Bloom the yeast in the 145 g warm water in your mixing bowl. Chop up the biga and add it along with the room temperature water to the yeast mixture. If making the dough by hand, combine the salt and flour and add it a cup at a time to the water-yeast mixture. When the dough forms, turn it out on a lightly floured surface and knead 6 to 8 minutes. The dough will be sticky, but add just enough flour so you can handle it. If using a stand mixer, use the paddle attachment to combine the flour-salt mixture with the water-yeast mixture. Mix on low speed for 3-4 minutes until the dough forms. Change to the dough hook and knead at medium high speed about 5 minutes until the dough is elastic, sticky and soft, but not wet. You will see bubbles under the skin.

Place the dough is a lightly oiled container, cover tightly and let rise until double in bulk or more, about 1 to 1 ½ hours. Deflate the dough, turn it out onto a lightly floured surface and divide into two equal pieces, sprinkle lightly with flour. Set aside while you prepare the ½ sheet pans.

Oil each sheet pan with 2 tablespoons olive oil. Place one of the pieces of dough on each sheet pan and start stretching the dough out to cover as much of the bottom as possible. Cover with a kitchen towel and let it rest for 10-15 minutes, then stretch the dough out to the edges of the pan. Cover again and let rise for 45 minutes to an hour until the dough is puffy. Preheat the oven for at least 30 minutes at 425 degrees with pizza stone inside.
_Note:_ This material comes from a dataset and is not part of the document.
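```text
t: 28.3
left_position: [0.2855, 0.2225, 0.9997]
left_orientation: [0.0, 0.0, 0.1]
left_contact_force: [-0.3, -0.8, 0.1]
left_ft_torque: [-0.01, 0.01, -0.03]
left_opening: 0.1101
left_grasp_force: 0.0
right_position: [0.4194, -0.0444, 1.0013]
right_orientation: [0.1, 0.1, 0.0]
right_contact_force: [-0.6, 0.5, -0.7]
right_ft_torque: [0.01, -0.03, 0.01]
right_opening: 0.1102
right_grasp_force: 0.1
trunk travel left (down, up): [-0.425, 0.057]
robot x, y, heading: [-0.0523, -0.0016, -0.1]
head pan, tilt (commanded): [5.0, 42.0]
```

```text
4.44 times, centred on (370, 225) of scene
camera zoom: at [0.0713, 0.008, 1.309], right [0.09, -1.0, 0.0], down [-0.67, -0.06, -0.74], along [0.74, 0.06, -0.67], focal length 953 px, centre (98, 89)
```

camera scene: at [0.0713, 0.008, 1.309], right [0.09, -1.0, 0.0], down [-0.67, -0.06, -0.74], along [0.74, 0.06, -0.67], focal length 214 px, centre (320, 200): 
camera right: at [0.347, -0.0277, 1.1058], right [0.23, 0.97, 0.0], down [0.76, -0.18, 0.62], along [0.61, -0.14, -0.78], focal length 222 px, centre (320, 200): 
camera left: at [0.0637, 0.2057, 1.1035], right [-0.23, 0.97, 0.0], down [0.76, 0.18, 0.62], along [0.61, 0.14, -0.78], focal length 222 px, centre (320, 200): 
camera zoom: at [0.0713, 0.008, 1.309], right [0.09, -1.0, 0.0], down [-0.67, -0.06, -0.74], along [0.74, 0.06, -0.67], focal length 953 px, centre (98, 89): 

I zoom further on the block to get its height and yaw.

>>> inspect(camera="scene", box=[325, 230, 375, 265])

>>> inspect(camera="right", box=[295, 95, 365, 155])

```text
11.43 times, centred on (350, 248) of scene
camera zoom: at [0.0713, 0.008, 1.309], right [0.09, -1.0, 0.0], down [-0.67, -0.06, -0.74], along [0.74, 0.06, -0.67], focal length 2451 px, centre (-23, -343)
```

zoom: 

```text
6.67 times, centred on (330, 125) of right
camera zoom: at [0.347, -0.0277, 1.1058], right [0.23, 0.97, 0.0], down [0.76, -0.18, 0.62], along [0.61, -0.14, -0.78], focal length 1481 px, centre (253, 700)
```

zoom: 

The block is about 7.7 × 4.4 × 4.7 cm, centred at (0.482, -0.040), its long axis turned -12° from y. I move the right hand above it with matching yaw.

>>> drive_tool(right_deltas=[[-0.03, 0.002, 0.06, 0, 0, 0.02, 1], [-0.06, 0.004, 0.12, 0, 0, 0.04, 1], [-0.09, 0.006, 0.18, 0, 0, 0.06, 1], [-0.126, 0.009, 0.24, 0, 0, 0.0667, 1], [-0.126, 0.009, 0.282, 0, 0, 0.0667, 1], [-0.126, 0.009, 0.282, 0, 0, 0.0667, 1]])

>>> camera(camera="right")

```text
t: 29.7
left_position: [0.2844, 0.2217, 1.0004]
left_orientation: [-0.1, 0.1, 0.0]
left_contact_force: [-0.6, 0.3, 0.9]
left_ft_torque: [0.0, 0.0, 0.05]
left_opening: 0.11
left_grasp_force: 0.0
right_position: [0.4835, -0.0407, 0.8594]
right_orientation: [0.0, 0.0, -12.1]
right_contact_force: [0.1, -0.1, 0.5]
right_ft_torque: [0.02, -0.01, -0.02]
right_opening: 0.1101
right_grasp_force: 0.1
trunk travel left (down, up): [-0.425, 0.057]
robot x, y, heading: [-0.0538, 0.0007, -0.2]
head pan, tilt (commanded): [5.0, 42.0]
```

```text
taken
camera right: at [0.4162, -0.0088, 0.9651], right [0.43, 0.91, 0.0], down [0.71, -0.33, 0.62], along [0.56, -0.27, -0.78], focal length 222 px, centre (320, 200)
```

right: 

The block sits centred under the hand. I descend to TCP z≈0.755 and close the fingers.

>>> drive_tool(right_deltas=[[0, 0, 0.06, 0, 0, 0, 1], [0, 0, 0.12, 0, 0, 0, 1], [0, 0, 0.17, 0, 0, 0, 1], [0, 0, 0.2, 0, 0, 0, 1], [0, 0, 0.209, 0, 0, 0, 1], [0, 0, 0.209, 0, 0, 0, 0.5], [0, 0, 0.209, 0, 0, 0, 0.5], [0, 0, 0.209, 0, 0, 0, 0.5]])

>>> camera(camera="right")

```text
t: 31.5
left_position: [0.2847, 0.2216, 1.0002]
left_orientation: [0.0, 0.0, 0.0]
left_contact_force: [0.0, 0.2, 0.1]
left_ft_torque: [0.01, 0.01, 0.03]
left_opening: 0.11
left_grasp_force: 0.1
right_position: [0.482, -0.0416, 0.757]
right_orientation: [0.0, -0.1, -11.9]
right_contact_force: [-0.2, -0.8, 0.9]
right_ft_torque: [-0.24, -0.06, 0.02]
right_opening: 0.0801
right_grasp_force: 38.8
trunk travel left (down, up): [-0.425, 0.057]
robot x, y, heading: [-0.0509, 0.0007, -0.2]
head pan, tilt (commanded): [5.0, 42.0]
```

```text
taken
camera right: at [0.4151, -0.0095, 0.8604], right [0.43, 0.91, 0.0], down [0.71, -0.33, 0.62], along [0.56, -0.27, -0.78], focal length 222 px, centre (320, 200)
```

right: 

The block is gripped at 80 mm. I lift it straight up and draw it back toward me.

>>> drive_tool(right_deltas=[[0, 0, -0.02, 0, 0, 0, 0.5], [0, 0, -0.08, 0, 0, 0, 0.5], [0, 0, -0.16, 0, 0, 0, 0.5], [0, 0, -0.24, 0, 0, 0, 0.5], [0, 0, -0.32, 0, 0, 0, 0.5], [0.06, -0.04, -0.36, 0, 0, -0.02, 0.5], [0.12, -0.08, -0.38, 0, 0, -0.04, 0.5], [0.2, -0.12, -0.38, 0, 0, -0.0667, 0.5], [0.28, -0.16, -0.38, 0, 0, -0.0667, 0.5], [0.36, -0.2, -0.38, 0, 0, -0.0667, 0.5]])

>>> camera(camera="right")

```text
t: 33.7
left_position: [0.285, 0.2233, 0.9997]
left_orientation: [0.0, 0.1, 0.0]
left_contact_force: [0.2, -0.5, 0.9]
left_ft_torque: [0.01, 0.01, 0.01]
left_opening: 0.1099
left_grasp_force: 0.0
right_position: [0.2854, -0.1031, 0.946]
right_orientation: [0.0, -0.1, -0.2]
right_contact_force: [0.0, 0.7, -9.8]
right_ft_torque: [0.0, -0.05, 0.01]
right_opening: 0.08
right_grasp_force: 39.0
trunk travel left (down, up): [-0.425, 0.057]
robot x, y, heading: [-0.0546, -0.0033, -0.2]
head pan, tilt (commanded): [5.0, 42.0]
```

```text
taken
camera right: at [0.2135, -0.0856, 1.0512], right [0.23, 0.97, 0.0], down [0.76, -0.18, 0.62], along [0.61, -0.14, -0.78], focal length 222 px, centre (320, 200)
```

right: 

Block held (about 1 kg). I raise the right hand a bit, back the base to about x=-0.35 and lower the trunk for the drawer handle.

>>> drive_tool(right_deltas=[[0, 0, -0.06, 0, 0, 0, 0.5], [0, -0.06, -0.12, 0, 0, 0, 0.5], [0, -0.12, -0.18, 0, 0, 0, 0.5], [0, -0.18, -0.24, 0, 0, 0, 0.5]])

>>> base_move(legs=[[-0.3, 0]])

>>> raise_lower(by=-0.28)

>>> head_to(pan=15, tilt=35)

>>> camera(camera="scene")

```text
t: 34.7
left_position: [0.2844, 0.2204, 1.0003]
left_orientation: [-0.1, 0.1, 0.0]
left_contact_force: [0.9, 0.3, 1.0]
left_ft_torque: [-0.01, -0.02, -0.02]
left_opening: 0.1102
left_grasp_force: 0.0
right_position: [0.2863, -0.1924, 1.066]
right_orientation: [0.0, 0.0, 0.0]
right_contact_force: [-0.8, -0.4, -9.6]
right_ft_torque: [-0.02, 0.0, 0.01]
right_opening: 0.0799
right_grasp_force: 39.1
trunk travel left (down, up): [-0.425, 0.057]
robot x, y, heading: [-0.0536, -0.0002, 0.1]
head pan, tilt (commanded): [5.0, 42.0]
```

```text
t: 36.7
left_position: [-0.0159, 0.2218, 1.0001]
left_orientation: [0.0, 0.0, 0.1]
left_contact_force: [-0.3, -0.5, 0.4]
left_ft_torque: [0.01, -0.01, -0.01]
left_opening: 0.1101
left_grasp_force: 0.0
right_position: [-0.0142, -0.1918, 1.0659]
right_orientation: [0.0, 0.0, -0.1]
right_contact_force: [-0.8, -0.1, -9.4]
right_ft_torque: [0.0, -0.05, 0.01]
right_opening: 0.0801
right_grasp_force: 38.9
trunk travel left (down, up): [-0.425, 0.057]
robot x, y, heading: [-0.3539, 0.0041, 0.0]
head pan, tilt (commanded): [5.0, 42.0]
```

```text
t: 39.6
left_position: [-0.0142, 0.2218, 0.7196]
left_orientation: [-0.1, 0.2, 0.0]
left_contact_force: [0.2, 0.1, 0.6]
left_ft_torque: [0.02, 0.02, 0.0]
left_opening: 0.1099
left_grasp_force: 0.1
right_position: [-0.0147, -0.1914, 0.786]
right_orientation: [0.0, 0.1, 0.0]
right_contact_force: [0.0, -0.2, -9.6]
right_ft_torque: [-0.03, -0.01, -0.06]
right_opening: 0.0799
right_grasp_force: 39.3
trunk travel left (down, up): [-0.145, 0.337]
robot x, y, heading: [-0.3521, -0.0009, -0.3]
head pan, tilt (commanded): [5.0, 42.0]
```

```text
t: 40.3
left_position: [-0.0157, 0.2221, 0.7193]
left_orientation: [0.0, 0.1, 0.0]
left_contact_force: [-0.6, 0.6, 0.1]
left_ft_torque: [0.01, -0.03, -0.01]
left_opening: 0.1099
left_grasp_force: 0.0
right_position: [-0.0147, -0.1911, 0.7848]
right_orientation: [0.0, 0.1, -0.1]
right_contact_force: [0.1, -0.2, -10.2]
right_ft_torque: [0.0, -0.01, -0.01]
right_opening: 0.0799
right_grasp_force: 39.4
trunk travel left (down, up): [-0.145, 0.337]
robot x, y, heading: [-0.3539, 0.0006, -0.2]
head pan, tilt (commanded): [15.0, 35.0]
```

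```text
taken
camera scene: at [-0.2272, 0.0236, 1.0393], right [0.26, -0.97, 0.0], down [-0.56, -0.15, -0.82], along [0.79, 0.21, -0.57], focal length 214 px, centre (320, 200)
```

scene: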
When the dough has risen, dimple the surface with your fingertips. Brush with 1 tablespoon of oil, sprinkle with the sea salt and minced herbs.
Have a spritzer bottle of cold water on hand. Place the focaccia on the pizza stone, spray the dough and sides walls of the oven with water. Close oven door and reduce heat to 400 degrees. During the first 10 minutes of baking, spray the dough and oven walls twice more, at 4-5 minutes intervals. Bake until focaccia is golden brown, about 18-20 minutes. Immediately remove from the sheet pan and place on paper towels to absorb and excess oil. Cool to room temperature on a rack. Repeat for the second focaccia.